Provided data:
####
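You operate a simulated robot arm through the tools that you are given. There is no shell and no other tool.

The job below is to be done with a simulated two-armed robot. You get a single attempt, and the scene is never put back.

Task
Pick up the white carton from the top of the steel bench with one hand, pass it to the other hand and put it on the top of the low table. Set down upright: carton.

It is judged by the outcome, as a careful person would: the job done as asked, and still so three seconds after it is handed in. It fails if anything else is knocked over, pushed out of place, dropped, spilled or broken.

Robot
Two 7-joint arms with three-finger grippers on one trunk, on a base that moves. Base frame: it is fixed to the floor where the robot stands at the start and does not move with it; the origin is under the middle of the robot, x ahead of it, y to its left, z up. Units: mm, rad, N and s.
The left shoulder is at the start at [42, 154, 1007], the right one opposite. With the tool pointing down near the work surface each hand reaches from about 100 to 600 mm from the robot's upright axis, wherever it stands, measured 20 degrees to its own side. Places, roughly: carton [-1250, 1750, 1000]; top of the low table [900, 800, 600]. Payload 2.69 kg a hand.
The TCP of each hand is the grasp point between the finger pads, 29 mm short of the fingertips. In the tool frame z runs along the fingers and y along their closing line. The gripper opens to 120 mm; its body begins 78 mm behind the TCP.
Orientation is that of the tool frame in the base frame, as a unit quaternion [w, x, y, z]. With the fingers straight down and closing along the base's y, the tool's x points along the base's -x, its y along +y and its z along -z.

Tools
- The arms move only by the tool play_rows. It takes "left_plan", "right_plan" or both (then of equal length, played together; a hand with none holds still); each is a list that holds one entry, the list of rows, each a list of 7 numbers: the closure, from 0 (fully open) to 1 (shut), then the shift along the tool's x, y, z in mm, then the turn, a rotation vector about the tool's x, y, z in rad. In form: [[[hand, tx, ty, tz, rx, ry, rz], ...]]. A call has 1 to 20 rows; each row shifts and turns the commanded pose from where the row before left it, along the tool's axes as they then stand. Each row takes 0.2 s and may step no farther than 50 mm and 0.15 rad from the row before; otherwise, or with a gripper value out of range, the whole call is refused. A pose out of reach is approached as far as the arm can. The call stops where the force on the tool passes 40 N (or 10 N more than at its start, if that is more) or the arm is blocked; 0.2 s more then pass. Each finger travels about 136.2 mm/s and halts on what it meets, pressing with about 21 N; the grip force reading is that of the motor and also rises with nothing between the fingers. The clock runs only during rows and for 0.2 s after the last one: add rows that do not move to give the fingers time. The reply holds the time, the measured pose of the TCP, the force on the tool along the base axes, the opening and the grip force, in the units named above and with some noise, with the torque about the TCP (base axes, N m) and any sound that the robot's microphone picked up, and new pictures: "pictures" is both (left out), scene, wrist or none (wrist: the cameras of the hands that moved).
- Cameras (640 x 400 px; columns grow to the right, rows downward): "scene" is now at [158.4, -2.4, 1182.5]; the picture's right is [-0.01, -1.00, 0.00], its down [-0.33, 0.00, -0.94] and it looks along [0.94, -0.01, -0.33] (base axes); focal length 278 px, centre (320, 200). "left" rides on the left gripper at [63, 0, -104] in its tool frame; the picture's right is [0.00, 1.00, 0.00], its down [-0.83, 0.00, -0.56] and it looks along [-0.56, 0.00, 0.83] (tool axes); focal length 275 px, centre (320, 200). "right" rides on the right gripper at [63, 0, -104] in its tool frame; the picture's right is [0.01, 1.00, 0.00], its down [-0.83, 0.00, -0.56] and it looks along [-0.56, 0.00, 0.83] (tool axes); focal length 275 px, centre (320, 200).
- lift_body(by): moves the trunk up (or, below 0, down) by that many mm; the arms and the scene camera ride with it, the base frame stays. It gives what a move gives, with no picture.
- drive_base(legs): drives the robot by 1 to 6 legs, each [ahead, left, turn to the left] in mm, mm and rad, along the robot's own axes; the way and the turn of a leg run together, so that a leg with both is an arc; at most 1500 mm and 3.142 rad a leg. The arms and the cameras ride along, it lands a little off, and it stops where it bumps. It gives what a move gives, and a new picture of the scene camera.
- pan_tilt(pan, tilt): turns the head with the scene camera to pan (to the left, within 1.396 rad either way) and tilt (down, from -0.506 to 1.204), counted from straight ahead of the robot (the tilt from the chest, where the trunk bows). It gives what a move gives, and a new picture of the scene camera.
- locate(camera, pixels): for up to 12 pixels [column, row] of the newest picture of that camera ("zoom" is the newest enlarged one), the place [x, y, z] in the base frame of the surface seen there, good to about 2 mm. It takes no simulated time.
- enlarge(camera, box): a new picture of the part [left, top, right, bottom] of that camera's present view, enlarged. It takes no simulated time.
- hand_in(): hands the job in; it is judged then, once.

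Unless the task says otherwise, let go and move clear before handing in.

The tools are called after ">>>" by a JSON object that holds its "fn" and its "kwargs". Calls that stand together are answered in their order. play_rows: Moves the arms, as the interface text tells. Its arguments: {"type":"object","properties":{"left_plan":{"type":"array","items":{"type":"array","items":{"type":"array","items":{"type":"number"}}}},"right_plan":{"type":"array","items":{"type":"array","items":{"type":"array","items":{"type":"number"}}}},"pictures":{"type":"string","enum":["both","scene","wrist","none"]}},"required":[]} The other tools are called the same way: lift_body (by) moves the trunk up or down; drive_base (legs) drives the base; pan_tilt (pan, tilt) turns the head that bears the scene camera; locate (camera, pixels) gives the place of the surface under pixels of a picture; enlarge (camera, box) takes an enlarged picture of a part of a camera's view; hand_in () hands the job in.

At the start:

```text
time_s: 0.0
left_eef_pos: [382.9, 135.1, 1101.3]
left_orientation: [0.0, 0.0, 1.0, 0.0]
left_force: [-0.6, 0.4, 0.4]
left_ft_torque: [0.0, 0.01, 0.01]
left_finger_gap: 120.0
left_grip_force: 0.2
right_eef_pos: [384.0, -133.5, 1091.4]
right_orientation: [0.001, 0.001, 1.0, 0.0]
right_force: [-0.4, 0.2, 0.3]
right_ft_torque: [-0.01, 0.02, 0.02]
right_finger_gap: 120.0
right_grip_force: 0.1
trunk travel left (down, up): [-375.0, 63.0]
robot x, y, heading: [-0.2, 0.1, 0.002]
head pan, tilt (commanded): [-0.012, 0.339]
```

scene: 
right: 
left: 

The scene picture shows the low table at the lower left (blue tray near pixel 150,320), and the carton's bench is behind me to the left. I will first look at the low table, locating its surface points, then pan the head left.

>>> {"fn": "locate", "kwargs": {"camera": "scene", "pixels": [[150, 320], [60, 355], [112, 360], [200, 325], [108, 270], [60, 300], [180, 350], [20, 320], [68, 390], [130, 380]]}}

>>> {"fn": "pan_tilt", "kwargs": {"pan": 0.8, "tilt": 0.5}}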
####
Your objective: Make an exact copy of the material above. Format the lines as a JSON array of strings and drop empty lines.

Reply to the task:
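[
  "You operate a simulated robot arm through the tools that you are given. There is no shell and no other tool.",
  "The job below is to be done with a simulated two-armed robot. You get a single attempt, and the scene is never put back.",
  "Task",
  "Pick up the white carton from the top of the steel bench with one hand, pass it to the other hand and put it on the top of the low table. Set down upright: carton.",
  "It is judged by the outcome, as a careful person would: the job done as asked, and still so three seconds after it is handed in. It fails if anything else is knocked over, pushed out of place, dropped, spilled or broken.",
  "Robot",
  "Two 7-joint arms with three-finger grippers on one trunk, on a base that moves. Base frame: it is fixed to the floor where the robot stands at the start and does not move with it; the origin is under the middle of the robot, x ahead of it, y to its left, z up. Units: mm, rad, N and s.",
  "The left shoulder is at the start at [42, 154, 1007], the right one opposite. With the tool pointing down near the work surface each hand reaches from about 100 to 600 mm from the robot's upright axis, wherever it stands, measured 20 degrees to its own side. Places, roughly: carton [-1250, 1750, 1000]; top of the low table [900, 800, 600]. Payload 2.69 kg a hand.",
  "The TCP of each hand is the grasp point between the finger pads, 29 mm short of the fingertips. In the tool frame z runs along the fingers and y along their closing line. The gripper opens to 120 mm; its body begins 78 mm behind the TCP.",
  "Orientation is that of the tool frame in the base frame, as a unit quaternion [w, x, y, z]. With the fingers straight down and closing along the base's y, the tool's x points along the base's -x, its y along +y and its z along -z.",
  "Tools",
  "- The arms move only by the tool play_rows. It takes \"left_plan\", \"right_plan\" or both (then of equal length, played together; a hand with none holds still); each is a list that holds one entry, the list of rows, each a list of 7 numbers: the closure, from 0 (fully open) to 1 (shut), then the shift along the tool's x, y, z in mm, then the turn, a rotation vector about the tool's x, y, z in rad. In form: [[[hand, tx, ty, tz, rx, ry, rz], ...]]. A call has 1 to 20 rows; each row shifts and turns the commanded pose from where the row before left it, along the tool's axes as they then stand. Each row takes 0.2 s and may step no farther than 50 mm and 0.15 rad from the row before; otherwise, or with a gripper value out of range, the whole call is refused. A pose out of reach is approached as far as the arm can. The call stops where the force on the tool passes 40 N (or 10 N more than at its start, if that is more) or the arm is blocked; 0.2 s more then pass. Each finger travels about 136.2 mm/s and halts on what it meets, pressing with about 21 N; the grip force reading is that of the motor and also rises with nothing between the fingers. The clock runs only during rows and for 0.2 s after the last one: add rows that do not move to give the fingers time. The reply holds the time, the measured pose of the TCP, the force on the tool along the base axes, the opening and the grip force, in the units named above and with some noise, with the torque about the TCP (base axes, N m) and any sound that the robot's microphone picked up, and new pictures: \"pictures\" is both (left out), scene, wrist or none (wrist: the cameras of the hands that moved).",
  "- Cameras (640 x 400 px; columns grow to the right, rows downward): \"scene\" is now at [158.4, -2.4, 1182.5]; the picture's right is [-0.01, -1.00, 0.00], its down [-0.33, 0.00, -0.94] and it looks along [0.94, -0.01, -0.33] (base axes); focal length 278 px, centre (320, 200). \"left\" rides on the left gripper at [63, 0, -104] in its tool frame; the picture's right is [0.00, 1.00, 0.00], its down [-0.83, 0.00, -0.56] and it looks along [-0.56, 0.00, 0.83] (tool axes); focal length 275 px, centre (320, 200). \"right\" rides on the right gripper at [63, 0, -104] in its tool frame; the picture's right is [0.01, 1.00, 0.00], its down [-0.83, 0.00, -0.56] and it looks along [-0.56, 0.00, 0.83] (tool axes); focal length 275 px, centre (320, 200).",
  "- lift_body(by): moves the trunk up (or, below 0, down) by that many mm; the arms and the scene camera ride with it, the base frame stays. It gives what a move gives, with no picture.",
  "- drive_base(legs): drives the robot by 1 to 6 legs, each [ahead, left, turn to the left] in mm, mm and rad, along the robot's own axes; the way and the turn of a leg run together, so that a leg with both is an arc; at most 1500 mm and 3.142 rad a leg. The arms and the cameras ride along, it lands a little off, and it stops where it bumps. It gives what a move gives, and a new picture of the scene camera.",
  "- pan_tilt(pan, tilt): turns the head with the scene camera to pan (to the left, within 1.396 rad either way) and tilt (down, from -0.506 to 1.204), counted from straight ahead of the robot (the tilt from the chest, where the trunk bows). It gives what a move gives, and a new picture of the scene camera.",
  "- locate(camera, pixels): for up to 12 pixels [column, row] of the newest picture of that camera (\"zoom\" is the newest enlarged one), the place [x, y, z] in the base frame of the surface seen there, good to about 2 mm. It takes no simulated time.",
  "- enlarge(camera, box): a new picture of the part [left, top, right, bottom] of that camera's present view, enlarged. It takes no simulated time.",
  "- hand_in(): hands the job in; it is judged then, once.",
  "Unless the task says otherwise, let go and move clear before handing in.",
  "The tools are called after \">>>\" by a JSON object that holds its \"fn\" and its \"kwargs\". Calls that stand together are answered in their order. play_rows: Moves the arms, as the interface text tells. Its arguments: {\"type\":\"object\",\"properties\":{\"left_plan\":{\"type\":\"array\",\"items\":{\"type\":\"array\",\"items\":{\"type\":\"array\",\"items\":{\"type\":\"number\"}}}},\"right_plan\":{\"type\":\"array\",\"items\":{\"type\":\"array\",\"items\":{\"type\":\"array\",\"items\":{\"type\":\"number\"}}}},\"pictures\":{\"type\":\"string\",\"enum\":[\"both\",\"scene\",\"wrist\",\"none\"]}},\"required\":[]} The other tools are called the same way: lift_body (by) moves the trunk up or down; drive_base (legs) drives the base; pan_tilt (pan, tilt) turns the head that bears the scene camera; locate (camera, pixels) gives the place of the surface under pixels of a picture; enlarge (camera, box) takes an enlarged picture of a part of a camera's view; hand_in () hands the job in.",
  "At the start:",
  "```text",
  "time_s: 0.0",
  "left_eef_pos: [382.9, 135.1, 1101.3]",
  "left_orientation: [0.0, 0.0, 1.0, 0.0]",
  "left_force: [-0.6, 0.4, 0.4]",
  "left_ft_torque: [0.0, 0.01, 0.01]",
  "left_finger_gap: 120.0",
  "left_grip_force: 0.2",
  "right_eef_pos: [384.0, -133.5, 1091.4]",
  "right_orientation: [0.001, 0.001, 1.0, 0.0]",
  "right_force: [-0.4, 0.2, 0.3]",
  "right_ft_torque: [-0.01, 0.02, 0.02]",
  "right_finger_gap: 120.0",
  "right_grip_force: 0.1",
  "trunk travel left (down, up): [-375.0, 63.0]",
  "robot x, y, heading: [-0.2, 0.1, 0.002]",
  "head pan, tilt (commanded): [-0.012, 0.339]",
  "```",
  "scene: ",
  "right: ",
  "left: ",
  "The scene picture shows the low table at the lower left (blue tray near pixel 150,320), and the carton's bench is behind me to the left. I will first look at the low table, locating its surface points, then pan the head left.",
  ">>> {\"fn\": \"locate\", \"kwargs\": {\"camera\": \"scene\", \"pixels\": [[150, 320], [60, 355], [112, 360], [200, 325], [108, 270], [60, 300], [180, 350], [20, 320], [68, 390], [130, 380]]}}",
  ">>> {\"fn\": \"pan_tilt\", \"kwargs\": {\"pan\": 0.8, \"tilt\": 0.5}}"
]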